FIG. 2 depicts one particular example of a balloon 21 which is suitable for use as a target substrate in the present invention. The balloon comprises a metallized foil skin 23 which is equipped on its surface with an adhesive patch 25. The adhesive patch is covered with a release liner 27 to facilitate handling prior to printing. The adhesive patch is preferably structured with surface indentations or protrusions that facilitate removal of air or gas pockets which may be formed during the lamination process or by the egress of helium or other gases through the foil body of the balloon after the imaged layer is in place. Such protrusions or indentations may take the form, for example, of a series of fine grooves 29 on the outer surface of the adhesive patch (the adhesive patch is shown in FIG. 1 with a portion of the overlying release liner removed to illustrate this feature).

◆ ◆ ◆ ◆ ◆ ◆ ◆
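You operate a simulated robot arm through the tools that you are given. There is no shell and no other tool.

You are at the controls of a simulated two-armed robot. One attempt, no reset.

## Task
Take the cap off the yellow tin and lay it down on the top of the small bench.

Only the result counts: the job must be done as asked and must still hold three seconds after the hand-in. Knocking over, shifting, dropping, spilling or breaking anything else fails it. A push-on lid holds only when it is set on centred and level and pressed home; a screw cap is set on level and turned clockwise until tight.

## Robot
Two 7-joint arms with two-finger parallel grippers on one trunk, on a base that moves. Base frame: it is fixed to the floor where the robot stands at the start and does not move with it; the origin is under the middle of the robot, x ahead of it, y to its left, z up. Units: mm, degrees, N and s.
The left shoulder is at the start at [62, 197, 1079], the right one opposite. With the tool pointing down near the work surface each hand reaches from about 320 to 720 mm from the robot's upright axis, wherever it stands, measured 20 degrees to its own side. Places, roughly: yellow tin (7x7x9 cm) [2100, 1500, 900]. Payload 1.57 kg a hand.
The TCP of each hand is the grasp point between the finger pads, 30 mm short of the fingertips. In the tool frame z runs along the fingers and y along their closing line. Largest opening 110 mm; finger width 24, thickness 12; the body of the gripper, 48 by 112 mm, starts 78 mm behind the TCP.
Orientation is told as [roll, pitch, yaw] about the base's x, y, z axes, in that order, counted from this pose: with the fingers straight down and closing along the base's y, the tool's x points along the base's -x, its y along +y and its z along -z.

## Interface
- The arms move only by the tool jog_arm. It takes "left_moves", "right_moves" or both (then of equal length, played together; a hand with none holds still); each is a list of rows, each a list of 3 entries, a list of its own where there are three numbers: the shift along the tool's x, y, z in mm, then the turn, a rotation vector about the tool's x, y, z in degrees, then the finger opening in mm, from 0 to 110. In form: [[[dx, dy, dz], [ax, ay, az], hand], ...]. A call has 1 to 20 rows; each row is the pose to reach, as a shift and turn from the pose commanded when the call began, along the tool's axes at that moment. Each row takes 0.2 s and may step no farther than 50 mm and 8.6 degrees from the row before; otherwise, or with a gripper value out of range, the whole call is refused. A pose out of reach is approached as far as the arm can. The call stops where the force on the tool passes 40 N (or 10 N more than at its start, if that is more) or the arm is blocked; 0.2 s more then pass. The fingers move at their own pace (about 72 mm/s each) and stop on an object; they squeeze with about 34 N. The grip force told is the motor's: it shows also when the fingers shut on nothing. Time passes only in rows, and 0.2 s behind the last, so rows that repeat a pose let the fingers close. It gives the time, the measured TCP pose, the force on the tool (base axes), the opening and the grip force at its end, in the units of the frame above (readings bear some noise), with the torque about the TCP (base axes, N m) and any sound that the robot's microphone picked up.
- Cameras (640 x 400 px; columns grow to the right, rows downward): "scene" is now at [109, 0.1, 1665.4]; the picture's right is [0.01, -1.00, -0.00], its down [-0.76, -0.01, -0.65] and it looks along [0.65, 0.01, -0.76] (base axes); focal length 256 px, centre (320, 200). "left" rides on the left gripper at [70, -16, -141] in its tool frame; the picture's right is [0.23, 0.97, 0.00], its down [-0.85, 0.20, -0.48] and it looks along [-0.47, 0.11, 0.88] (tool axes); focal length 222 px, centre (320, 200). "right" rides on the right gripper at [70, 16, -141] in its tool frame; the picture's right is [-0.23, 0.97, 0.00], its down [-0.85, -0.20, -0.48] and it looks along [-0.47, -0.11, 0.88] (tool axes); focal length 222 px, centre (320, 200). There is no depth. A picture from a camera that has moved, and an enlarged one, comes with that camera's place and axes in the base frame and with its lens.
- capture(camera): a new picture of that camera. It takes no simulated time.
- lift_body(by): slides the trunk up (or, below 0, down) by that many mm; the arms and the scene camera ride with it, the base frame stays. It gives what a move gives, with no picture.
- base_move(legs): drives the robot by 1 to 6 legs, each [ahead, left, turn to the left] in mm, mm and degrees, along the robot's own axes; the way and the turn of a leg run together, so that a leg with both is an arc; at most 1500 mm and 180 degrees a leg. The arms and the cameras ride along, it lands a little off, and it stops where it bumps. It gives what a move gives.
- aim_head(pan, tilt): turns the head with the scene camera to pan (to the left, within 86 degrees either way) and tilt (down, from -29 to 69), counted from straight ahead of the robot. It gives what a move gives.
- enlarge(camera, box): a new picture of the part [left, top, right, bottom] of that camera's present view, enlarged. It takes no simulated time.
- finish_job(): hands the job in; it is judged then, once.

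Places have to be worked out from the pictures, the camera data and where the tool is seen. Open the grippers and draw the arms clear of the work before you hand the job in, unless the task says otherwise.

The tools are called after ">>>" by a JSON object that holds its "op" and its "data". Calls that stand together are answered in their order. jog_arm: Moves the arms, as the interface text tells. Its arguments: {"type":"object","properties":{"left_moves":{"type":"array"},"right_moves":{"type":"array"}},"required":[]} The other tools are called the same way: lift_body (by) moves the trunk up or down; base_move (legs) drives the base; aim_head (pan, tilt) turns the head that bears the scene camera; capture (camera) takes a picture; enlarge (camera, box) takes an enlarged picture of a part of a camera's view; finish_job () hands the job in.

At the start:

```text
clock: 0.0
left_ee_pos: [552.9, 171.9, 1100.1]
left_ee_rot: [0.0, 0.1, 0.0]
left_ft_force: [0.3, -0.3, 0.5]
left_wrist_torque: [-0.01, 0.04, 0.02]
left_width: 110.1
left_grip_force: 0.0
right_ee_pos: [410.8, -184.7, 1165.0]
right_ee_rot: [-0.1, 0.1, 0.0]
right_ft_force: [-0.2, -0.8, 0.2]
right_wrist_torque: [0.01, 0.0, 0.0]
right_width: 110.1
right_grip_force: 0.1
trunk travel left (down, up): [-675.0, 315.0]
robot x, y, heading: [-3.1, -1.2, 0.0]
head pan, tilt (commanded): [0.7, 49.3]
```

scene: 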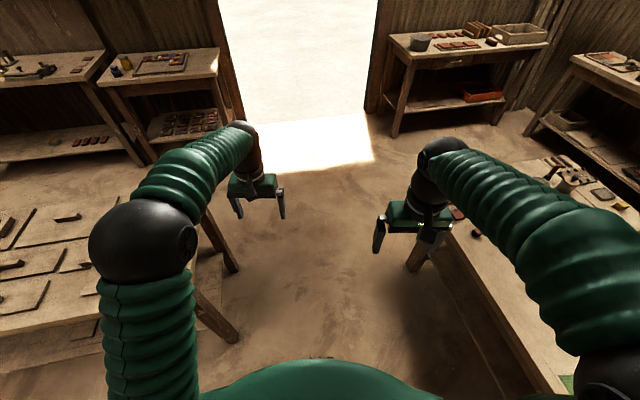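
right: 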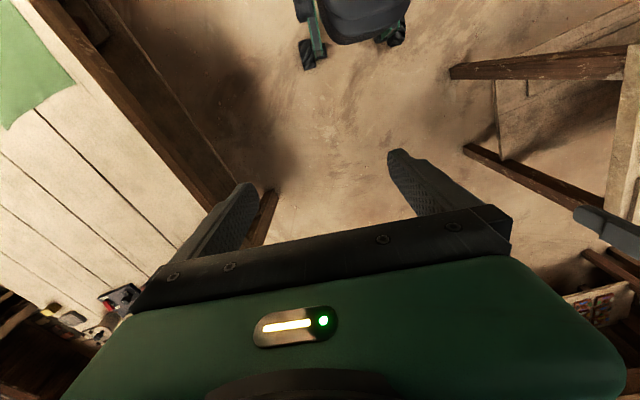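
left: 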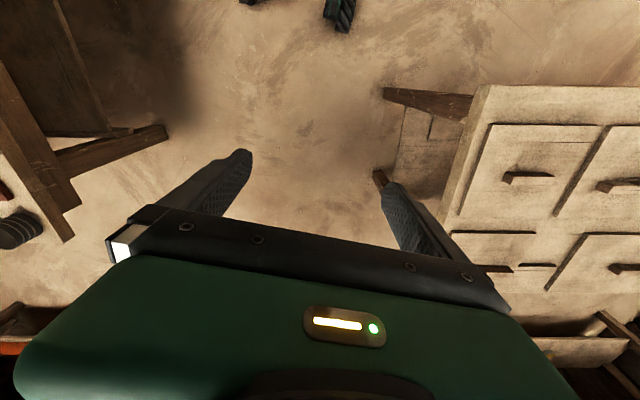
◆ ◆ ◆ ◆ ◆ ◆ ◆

 A particular example of the methodology of the present invention is depicted in FIG. 3, it being understood that many variations of this methodology are possible within the scope of the present invention. In accordance with the method depicted in FIG. 3, a user creates or provides an image or design 31 which is to be imparted to a target substrate and which is printable by an inkjet printer, a laser printer, or other conventional printing means. The image transfer sheet is loaded into the printer 33, and the image or design is then printed onto the image receptor layer 35. Next, a target substrate, such as the balloon depicted in FIG. 2, is provided 37. The release liner is removed from the target substrate 39 to expose the adhesive patch, and the image receptor layer is brought into contact with the adhesive patch 41, preferably with slight to moderate pressure. Since the image receptor layer bonds more strongly to the adhesive than to the temporary carrier sheet, it remains bonded to the target substrate when the temporary carrier sheet is removed 43, thereby imparting an image to the target substrate.
 Image Transfer Sheets
 Image transfer sheets suitable for use in this invention comprise an image receptor layer which is releasably attached to a carrier sheet. Suitable image transfer sheet constructions include those described, for example, in PCT Intl. Pub. No. WO 00/02735 (Dinkel et al.), which is incorporated by reference herein in its entirety. The various components of these image transfer sheets are described in greater detail below.
 Image Receptor Layer
 The image receptor layers used in the image transfer sheets of the present invention can be a single layer or a laminate of two or more layers. While the description of some of the embodiments of the image receptor layer herein refer to two layers (namely, a bottom surface layer and a top surface layer), it is to be understood that the properties of both layers could be combined into a single layer, or could be further separated into a greater number of layers. Generally, however, the image receptor layer should have a bottom surface capable of providing appropriate release properties to the carrier sheet, and a top surface capable of receiving an image. In the case of multiple layer image receptive coatings, the layer that is contiguous with the carrier sheet may serve the purpose of a protective outer layer after the image is transferred. Such a construction is described, for example, in U.S. Pat. No. 5,766,398 (Cahill et al.).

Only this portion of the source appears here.